╭─ PROVIDED DATA

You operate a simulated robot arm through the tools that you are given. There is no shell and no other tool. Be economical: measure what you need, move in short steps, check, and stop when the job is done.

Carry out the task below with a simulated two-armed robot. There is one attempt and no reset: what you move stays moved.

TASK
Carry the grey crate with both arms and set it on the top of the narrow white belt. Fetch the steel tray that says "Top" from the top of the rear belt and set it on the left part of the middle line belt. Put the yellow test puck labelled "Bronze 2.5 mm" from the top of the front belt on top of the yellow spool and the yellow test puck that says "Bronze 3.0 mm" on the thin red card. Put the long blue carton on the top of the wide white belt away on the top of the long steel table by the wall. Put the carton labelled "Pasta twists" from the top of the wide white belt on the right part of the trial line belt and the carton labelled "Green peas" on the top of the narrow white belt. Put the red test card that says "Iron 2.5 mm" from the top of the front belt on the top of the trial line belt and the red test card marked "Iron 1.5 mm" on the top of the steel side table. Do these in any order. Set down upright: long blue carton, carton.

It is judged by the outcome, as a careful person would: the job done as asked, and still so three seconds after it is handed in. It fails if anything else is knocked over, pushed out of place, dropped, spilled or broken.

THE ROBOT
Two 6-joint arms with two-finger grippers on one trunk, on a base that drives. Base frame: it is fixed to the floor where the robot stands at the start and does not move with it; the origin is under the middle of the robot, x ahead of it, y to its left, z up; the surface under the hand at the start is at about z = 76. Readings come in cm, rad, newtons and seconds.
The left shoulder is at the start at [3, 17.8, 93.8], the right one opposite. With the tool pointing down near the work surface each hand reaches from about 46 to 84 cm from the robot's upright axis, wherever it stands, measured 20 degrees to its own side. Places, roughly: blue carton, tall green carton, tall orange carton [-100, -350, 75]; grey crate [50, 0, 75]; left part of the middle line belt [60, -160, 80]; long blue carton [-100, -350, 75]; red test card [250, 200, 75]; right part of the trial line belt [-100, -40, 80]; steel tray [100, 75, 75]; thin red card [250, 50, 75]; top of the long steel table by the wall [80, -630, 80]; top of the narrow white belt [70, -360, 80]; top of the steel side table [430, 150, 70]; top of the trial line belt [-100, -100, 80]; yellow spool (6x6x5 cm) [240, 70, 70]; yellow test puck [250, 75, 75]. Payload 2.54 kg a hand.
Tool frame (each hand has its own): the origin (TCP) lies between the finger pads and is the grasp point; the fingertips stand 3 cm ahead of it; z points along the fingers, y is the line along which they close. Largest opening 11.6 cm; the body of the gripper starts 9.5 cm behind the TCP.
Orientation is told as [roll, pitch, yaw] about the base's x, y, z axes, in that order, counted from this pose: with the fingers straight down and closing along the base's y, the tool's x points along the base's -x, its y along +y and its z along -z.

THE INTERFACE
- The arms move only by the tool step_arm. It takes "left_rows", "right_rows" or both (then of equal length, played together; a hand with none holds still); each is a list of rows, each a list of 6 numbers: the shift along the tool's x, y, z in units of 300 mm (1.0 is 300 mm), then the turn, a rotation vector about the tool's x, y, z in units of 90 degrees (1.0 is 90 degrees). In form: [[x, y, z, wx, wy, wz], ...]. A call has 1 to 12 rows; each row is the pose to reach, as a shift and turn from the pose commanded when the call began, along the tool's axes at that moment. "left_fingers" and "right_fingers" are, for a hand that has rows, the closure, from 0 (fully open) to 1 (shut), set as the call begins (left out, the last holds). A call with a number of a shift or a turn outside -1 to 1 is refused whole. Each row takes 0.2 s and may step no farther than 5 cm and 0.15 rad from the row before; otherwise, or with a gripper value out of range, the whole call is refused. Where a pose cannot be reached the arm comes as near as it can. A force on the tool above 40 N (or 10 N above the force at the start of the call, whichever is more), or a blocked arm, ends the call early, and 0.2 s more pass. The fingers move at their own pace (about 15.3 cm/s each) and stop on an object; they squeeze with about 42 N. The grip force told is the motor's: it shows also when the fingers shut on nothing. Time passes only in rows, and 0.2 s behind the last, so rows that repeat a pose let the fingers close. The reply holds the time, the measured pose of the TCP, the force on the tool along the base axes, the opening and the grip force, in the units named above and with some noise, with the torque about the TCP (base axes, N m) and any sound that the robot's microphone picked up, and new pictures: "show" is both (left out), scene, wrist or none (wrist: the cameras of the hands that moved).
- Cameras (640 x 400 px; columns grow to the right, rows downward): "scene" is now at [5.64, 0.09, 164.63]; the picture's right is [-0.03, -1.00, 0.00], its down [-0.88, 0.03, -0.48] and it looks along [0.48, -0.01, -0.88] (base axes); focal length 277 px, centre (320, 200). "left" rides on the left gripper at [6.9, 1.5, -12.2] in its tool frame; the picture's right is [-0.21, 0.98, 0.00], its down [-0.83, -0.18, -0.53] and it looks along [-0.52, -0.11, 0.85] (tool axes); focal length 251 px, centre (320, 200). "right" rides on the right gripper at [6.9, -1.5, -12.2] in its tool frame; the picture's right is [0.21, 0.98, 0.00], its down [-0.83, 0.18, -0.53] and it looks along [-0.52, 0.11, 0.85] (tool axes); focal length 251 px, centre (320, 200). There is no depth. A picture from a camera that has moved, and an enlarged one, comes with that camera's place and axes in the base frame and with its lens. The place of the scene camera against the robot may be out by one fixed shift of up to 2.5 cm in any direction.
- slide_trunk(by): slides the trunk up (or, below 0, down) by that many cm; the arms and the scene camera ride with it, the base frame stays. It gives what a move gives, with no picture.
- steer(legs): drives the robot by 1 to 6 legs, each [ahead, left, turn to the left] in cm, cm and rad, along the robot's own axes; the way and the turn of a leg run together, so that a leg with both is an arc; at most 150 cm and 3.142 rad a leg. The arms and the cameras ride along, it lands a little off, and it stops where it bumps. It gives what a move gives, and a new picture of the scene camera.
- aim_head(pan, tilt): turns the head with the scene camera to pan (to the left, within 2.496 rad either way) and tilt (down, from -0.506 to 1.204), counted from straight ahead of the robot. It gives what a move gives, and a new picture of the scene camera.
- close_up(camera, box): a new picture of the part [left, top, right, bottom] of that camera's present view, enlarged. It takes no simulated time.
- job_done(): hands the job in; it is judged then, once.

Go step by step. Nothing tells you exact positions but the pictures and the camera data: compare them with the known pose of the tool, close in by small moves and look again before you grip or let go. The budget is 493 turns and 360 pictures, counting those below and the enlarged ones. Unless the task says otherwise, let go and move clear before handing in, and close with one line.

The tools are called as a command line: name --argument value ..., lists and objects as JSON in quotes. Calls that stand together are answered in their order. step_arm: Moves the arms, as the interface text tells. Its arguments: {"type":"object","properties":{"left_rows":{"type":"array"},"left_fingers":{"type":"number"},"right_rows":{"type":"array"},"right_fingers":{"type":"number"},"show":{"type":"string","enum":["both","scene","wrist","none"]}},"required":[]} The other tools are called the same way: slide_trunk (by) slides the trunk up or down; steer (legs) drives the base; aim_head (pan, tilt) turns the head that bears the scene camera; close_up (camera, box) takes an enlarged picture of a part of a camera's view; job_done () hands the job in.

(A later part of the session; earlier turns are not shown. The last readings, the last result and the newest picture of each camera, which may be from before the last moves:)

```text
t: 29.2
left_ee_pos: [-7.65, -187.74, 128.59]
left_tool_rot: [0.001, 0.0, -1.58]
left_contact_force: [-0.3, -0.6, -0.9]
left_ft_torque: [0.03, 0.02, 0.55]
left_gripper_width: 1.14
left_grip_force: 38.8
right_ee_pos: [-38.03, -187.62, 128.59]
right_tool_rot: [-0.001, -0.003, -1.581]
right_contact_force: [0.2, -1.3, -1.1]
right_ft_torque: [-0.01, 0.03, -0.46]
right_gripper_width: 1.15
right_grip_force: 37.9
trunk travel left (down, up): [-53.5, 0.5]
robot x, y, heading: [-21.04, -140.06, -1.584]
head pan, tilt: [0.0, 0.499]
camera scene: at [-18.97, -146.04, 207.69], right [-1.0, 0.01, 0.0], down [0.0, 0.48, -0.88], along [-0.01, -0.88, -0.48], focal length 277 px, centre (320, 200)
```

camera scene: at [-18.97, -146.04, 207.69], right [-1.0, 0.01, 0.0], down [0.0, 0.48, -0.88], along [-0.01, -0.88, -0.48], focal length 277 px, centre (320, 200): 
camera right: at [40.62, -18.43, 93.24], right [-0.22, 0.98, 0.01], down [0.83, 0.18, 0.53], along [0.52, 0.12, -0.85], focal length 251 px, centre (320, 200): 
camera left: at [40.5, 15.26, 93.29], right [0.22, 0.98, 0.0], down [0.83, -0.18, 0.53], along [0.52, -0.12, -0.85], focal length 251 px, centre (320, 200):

╰─

GIVEN PROBLEM
In the listing above, find each line with the word "judged" and copy it.

ANSWER FOR THE TASK
It is judged by the outcome, as a careful person would: the job done as asked, and still so three seconds after it is handed in. It fails if anything else is knocked over, pushed out of place, dropped, spilled or broken.
- job_done(): hands the job in; it is judged then, once.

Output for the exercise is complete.